There is no sweeter legend than the Lord God sending an angel into the earth to bring back the three most beautiful things the angel could find.  And as he swept over the whole earth, he found three beautiful things: a rose, a baby’s smile, and mother’s love.  He carried them back to heaven to present them before God, and as he walked through the gates, he looked at the rose, it had faded.  He looked at the baby’s smile, it had gone away, but mother’s love endures forever, and he presented that as the most beautiful thing in the world before God.

This solemn and beautiful and worshipful hour, when we have gathered in the name of our Lord to pay tribute to her who gave us life, who carried us in her warm womb before we were born, who ministered to us, and bathed us, and fed us, and clothed us, and washed us, and watched over us when we were helpless and who prayed for our souls that we might be good and that we might be saved; what greater thing could we do for her and for God than to give our hearts to Jesus and to number ourselves in the congregation of the Lord?  That is our humble appeal this solemn morning hour, to take Jesus as your Savior, trusting in Him, looking to Him, to put your life with the people of God.

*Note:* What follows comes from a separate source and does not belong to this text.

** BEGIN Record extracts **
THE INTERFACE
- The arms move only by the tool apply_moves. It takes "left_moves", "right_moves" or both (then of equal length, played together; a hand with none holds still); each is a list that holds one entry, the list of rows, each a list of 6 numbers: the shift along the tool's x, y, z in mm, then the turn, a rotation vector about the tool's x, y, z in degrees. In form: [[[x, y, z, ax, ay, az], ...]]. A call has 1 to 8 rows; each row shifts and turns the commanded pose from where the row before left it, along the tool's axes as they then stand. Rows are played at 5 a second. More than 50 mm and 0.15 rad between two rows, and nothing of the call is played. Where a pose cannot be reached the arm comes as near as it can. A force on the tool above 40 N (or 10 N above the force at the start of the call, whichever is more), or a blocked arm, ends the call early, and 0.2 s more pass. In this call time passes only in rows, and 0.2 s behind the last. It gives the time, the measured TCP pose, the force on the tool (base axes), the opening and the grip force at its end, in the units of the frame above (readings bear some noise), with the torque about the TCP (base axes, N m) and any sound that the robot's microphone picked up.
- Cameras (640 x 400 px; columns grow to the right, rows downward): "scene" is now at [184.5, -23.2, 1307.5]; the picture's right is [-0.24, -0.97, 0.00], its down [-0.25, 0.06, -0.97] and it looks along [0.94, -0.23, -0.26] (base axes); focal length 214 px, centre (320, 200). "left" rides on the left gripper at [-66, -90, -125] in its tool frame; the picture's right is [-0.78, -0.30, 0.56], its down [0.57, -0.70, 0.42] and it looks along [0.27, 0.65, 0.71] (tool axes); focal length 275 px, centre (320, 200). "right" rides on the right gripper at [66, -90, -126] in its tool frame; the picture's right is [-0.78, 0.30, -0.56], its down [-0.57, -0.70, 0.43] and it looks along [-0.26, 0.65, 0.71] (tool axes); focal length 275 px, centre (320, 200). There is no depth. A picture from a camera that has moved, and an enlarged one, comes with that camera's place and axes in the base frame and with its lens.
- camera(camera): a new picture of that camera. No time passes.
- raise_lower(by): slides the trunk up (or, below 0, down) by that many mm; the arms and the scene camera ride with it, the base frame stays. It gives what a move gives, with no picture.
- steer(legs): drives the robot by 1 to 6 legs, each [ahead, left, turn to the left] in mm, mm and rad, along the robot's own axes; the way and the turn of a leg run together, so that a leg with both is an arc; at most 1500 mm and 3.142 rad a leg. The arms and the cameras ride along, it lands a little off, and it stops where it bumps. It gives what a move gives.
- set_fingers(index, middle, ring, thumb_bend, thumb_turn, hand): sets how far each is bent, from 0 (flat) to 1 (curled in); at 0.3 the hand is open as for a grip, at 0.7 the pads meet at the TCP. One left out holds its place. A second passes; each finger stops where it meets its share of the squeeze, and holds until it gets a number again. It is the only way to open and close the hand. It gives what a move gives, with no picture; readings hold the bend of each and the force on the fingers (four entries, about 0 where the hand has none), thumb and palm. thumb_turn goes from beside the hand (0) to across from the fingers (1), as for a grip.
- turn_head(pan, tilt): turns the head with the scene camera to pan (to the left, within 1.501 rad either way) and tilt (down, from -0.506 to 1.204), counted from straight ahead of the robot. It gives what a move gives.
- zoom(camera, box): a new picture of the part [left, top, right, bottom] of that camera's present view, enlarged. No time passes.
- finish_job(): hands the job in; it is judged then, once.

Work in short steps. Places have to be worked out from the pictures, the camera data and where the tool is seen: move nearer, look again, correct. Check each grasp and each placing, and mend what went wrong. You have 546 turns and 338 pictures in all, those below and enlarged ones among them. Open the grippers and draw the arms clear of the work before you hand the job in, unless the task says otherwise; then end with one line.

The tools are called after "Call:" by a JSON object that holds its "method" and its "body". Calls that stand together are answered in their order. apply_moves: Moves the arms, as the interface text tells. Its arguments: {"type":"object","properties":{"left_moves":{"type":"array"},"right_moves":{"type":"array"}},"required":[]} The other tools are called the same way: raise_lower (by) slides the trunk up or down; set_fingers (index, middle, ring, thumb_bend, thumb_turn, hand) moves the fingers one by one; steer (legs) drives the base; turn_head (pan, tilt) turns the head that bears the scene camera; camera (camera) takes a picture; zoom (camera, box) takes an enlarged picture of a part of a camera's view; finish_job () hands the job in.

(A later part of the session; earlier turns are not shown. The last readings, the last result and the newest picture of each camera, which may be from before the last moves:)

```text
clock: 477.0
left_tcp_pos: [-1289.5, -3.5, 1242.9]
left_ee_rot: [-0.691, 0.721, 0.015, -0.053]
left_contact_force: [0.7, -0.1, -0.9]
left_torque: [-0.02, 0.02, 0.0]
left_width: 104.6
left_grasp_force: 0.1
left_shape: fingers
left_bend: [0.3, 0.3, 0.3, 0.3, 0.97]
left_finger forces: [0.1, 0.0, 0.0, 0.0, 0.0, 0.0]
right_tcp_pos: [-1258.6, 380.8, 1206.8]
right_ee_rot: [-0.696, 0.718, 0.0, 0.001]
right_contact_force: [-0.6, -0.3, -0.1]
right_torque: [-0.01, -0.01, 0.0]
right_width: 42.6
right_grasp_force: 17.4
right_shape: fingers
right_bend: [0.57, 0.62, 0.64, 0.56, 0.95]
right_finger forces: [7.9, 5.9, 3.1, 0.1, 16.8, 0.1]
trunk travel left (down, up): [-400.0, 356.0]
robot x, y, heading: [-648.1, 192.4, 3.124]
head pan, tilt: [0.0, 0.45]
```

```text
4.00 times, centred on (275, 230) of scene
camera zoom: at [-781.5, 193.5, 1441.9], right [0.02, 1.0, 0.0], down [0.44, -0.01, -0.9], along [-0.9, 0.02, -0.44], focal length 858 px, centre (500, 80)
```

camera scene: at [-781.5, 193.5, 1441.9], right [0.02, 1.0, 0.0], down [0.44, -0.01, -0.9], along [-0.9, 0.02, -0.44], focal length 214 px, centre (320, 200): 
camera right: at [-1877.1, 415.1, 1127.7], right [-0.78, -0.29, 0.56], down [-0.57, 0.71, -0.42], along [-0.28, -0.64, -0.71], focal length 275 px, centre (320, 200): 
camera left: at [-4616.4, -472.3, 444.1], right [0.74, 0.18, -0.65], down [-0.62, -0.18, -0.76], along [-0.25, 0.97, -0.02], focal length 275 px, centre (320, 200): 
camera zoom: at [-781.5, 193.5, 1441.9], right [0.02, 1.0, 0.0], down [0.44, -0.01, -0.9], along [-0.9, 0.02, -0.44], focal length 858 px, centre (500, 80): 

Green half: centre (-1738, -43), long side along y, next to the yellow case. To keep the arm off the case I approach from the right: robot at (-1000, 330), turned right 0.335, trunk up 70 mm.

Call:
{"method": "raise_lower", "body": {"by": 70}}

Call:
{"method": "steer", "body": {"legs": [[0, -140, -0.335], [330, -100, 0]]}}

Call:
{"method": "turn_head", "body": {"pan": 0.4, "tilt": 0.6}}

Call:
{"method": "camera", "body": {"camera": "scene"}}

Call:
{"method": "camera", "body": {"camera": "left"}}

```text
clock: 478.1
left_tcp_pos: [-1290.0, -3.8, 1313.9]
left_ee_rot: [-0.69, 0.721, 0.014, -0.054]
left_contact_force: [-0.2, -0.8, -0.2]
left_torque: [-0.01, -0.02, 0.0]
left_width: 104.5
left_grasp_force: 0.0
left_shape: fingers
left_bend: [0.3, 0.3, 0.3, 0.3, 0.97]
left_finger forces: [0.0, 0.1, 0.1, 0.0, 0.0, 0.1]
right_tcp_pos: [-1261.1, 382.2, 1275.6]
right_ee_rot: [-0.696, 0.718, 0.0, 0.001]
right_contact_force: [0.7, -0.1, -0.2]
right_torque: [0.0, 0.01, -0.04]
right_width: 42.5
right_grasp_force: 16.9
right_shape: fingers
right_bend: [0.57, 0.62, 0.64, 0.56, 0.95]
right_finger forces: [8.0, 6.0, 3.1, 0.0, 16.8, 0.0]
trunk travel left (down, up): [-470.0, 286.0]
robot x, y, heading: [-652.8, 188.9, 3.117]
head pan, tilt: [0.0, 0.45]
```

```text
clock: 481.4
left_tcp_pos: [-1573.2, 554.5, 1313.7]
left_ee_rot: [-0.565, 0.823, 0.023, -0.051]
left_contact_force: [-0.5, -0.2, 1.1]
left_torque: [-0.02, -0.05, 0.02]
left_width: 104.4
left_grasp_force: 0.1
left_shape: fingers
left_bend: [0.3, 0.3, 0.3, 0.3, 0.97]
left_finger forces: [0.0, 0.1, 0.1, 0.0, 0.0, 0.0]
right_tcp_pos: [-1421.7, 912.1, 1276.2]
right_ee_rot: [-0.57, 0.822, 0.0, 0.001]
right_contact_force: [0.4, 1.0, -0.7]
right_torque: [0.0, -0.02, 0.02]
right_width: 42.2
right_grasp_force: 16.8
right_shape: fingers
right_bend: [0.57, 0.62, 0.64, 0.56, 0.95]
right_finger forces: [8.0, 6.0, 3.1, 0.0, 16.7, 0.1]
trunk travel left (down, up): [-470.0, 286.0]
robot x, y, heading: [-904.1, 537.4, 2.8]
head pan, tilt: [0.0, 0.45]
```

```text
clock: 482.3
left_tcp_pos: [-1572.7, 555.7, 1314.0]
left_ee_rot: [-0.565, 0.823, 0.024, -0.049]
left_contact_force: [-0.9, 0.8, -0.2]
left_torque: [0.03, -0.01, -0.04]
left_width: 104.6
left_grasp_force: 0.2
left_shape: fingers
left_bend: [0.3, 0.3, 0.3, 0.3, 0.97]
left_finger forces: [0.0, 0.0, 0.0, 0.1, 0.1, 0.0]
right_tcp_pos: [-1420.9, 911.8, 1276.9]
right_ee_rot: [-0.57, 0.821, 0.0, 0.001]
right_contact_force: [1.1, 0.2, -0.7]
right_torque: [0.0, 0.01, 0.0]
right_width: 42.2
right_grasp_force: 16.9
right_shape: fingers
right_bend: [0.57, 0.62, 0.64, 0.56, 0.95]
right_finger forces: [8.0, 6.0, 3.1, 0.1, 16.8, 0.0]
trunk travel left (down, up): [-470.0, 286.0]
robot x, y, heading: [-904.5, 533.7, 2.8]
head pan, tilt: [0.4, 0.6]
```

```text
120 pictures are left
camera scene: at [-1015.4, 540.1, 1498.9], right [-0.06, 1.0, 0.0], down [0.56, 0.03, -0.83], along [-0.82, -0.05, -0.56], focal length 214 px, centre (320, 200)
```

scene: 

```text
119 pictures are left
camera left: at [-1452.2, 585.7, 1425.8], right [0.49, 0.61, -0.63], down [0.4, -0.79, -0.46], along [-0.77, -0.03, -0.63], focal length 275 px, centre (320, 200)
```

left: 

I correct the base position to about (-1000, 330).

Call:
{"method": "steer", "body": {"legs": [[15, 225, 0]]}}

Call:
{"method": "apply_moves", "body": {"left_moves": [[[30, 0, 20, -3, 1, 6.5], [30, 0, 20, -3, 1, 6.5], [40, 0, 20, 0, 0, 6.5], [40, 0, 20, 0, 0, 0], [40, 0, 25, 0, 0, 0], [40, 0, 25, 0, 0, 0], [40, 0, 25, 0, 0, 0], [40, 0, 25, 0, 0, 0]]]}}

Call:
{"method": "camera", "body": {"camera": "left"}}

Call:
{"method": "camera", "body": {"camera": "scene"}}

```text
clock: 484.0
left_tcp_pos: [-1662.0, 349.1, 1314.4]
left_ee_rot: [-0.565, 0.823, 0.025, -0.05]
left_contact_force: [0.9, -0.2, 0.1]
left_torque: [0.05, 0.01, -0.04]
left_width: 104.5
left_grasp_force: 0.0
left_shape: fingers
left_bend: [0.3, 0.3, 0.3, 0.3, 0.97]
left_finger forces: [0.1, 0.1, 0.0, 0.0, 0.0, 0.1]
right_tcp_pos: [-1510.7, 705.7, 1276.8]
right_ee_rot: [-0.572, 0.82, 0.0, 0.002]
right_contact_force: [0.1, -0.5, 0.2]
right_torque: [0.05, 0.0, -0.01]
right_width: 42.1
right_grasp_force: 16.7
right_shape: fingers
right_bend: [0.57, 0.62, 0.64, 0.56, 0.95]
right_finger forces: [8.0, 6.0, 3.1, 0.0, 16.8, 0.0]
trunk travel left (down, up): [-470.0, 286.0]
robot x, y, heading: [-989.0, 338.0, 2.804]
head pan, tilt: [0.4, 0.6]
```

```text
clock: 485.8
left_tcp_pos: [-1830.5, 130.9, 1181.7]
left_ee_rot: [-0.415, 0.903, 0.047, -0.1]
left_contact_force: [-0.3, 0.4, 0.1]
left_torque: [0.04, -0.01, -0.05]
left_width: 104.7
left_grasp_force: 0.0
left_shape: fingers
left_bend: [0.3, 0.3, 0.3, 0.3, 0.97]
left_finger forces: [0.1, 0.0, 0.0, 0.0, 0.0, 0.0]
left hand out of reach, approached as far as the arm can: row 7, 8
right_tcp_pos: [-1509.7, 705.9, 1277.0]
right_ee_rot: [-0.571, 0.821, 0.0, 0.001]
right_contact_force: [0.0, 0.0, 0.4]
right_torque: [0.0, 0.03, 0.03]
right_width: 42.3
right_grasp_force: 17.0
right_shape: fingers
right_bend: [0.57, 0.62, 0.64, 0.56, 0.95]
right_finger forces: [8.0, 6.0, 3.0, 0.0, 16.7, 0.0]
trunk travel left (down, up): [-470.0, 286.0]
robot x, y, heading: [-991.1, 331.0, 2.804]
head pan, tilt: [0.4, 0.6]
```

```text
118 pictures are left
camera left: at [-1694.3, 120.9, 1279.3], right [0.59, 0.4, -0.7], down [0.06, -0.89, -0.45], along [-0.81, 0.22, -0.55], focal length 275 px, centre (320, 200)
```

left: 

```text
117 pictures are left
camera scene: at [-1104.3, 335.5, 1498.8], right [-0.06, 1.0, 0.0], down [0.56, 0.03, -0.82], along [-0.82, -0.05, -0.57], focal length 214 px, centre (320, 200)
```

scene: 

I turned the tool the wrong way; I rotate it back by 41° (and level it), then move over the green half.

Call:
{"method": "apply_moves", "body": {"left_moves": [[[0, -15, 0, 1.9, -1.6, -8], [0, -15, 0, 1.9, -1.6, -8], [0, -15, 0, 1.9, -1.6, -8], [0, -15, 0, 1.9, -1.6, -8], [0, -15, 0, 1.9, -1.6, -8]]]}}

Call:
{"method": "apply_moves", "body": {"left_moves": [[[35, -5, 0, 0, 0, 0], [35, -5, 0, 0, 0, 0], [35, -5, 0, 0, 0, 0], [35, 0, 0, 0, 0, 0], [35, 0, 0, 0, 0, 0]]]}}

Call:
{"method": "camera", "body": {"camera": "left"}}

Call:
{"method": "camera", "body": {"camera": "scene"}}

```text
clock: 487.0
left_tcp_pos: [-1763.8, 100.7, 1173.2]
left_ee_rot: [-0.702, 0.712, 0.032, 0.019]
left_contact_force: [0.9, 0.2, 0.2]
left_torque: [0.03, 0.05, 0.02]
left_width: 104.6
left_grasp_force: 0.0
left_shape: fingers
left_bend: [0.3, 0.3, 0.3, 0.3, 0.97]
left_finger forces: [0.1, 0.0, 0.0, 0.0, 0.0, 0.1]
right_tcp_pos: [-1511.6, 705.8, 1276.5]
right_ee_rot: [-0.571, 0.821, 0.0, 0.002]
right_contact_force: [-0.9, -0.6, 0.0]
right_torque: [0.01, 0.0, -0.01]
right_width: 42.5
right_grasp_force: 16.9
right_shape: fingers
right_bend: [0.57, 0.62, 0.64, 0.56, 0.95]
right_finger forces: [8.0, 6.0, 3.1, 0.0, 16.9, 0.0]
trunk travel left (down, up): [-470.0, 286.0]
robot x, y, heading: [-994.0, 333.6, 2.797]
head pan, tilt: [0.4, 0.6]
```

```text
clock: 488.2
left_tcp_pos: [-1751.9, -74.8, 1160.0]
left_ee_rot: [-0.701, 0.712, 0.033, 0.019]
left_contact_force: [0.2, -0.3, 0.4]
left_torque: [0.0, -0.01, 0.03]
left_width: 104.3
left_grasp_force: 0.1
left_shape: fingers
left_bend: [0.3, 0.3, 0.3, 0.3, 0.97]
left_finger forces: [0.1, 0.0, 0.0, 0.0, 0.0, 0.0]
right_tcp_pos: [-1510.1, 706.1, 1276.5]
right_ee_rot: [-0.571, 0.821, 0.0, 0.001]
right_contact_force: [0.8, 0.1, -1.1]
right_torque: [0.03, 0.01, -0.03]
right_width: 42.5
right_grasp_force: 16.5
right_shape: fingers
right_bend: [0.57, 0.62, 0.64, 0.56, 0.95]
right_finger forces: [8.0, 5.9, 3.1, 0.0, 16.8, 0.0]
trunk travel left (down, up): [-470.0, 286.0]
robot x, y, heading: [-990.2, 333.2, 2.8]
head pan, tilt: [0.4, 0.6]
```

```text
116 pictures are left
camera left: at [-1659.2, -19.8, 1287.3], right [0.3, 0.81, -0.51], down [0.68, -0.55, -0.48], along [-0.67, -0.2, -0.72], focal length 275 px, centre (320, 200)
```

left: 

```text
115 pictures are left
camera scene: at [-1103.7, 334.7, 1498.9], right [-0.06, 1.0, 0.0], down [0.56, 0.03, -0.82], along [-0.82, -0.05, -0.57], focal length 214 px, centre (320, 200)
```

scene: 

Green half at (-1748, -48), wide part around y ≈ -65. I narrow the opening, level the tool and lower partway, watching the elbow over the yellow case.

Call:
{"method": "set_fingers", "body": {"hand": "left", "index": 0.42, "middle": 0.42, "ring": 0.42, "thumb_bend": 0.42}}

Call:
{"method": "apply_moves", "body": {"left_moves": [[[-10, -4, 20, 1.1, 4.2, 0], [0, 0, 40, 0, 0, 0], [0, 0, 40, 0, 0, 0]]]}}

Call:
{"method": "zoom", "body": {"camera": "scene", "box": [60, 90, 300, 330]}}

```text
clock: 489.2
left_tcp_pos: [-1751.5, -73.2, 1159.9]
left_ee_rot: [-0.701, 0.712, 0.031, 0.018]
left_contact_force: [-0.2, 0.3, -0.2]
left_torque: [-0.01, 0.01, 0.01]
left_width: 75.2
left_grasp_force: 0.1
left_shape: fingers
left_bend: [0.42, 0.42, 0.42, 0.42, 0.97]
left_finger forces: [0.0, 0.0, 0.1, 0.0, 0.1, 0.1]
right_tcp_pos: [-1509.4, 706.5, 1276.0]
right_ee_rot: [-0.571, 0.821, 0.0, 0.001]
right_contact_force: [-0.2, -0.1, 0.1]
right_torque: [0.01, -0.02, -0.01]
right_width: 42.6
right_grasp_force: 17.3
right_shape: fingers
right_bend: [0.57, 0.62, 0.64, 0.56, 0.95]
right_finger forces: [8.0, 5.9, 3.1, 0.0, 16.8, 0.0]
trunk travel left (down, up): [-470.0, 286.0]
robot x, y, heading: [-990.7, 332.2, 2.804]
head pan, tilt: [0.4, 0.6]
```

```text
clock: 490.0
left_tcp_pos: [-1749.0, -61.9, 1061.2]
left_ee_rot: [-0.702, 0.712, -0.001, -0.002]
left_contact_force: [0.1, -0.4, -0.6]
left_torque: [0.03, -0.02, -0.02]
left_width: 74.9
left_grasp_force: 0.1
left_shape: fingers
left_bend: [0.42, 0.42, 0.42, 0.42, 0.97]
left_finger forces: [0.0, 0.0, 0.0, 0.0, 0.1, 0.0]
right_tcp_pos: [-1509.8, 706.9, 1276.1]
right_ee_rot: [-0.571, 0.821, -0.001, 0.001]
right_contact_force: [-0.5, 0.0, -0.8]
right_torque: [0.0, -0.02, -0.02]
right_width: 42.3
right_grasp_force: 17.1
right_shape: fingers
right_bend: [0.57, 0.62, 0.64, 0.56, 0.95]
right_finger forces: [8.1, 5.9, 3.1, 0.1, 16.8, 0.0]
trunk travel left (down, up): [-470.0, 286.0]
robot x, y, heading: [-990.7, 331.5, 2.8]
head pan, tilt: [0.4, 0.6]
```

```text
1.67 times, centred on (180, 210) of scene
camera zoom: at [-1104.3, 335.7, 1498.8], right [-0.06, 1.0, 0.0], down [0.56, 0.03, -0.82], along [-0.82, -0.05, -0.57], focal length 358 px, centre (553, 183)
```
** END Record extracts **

In a moment we stand to sing our hymn of appeal, and while we sing it, standing in the presence of the Lord, if today you will give your heart to Jesus, would you come and stand by me?  If to put your life in the fellowship and circumference of this dear church, would you come and stand by me?  “Pastor, I have made the decision in my heart, and this moment I am coming.”  If you are in the balcony round, there is time and to spare, coming down one of these stairways; if you are on the lower floor and God bids you here, when you stand up, stand up walking down that aisle: “Today, God has spoken to me, and I’m answering with my life.  Here I am, pastor.  Here I come.”  Make it now, do it now, while we stand and while we sing.